**Supplied data**
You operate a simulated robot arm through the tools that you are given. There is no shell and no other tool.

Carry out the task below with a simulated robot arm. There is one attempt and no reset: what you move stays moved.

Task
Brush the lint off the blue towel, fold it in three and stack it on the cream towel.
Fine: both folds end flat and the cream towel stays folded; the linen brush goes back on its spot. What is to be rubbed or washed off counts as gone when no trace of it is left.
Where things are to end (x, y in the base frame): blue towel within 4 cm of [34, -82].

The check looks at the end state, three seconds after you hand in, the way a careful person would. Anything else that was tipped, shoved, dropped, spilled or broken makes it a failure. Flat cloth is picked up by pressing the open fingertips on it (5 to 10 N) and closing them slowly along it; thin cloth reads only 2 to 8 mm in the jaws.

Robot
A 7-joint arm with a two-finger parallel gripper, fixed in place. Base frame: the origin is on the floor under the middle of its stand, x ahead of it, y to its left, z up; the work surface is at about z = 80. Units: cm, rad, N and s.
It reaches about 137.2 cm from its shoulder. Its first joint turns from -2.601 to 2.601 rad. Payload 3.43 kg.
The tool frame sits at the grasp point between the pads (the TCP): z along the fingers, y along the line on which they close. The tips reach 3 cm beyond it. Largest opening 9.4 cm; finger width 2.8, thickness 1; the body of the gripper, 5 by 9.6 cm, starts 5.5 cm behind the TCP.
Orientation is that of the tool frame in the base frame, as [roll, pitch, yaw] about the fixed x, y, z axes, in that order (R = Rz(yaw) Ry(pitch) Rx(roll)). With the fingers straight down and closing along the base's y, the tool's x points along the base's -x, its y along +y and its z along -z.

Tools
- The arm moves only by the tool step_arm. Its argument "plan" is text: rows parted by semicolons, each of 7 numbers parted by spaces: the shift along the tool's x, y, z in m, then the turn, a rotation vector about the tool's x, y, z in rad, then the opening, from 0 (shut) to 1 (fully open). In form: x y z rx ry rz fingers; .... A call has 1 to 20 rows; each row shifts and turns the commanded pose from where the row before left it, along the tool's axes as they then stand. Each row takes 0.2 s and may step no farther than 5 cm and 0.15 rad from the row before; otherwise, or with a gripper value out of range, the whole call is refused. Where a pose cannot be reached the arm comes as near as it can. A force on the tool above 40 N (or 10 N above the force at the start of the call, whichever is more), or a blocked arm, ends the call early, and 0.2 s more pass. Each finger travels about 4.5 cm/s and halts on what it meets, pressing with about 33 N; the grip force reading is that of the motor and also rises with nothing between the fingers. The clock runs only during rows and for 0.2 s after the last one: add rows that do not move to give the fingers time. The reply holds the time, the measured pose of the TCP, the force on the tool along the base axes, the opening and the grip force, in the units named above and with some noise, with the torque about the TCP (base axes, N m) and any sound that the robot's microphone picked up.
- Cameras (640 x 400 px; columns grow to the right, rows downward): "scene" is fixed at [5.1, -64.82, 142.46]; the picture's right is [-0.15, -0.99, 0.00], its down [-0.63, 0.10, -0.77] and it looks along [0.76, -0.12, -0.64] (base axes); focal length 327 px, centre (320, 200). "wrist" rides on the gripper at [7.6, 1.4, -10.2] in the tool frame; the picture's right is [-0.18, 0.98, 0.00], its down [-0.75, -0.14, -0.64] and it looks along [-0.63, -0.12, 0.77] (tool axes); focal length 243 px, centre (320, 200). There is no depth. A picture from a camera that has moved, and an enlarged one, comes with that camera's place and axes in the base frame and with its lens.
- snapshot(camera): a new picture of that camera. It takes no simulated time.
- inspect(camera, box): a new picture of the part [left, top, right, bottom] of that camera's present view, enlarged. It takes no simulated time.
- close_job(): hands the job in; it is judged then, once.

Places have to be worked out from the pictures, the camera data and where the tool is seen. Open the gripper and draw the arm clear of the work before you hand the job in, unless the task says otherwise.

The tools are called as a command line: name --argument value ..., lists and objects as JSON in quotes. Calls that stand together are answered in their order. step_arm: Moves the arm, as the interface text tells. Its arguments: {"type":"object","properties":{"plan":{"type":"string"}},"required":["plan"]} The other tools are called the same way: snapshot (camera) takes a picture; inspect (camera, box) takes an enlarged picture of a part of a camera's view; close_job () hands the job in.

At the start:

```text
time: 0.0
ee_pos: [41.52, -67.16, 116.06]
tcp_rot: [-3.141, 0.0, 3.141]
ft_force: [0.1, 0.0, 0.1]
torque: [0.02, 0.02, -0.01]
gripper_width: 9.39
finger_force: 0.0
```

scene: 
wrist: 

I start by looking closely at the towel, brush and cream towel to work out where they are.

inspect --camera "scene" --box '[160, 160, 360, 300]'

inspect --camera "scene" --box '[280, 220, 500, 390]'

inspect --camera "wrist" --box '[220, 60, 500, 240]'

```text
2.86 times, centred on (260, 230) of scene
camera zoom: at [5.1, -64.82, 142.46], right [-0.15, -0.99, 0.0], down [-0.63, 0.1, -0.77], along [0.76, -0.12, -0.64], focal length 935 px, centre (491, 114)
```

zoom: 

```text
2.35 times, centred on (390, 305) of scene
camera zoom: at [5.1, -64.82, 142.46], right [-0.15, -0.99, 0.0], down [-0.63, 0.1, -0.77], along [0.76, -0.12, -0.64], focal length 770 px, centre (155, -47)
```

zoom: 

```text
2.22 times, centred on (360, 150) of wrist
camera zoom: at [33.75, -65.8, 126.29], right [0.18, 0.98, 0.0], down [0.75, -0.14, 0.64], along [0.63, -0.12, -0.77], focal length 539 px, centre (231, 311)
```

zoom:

**The request**
Copy each line from the data above that includes "three".

**Output of the task**
Brush the lint off the blue towel, fold it in three and stack it on the cream towel.
The check looks at the end state, three seconds after you hand in, the way a careful person would. Anything else that was tipped, shoved, dropped, spilled or broken makes it a failure. Flat cloth is picked up by pressing the open fingertips on it (5 to 10 N) and closing them slowly along it; thin cloth reads only 2 to 8 mm in the jaws.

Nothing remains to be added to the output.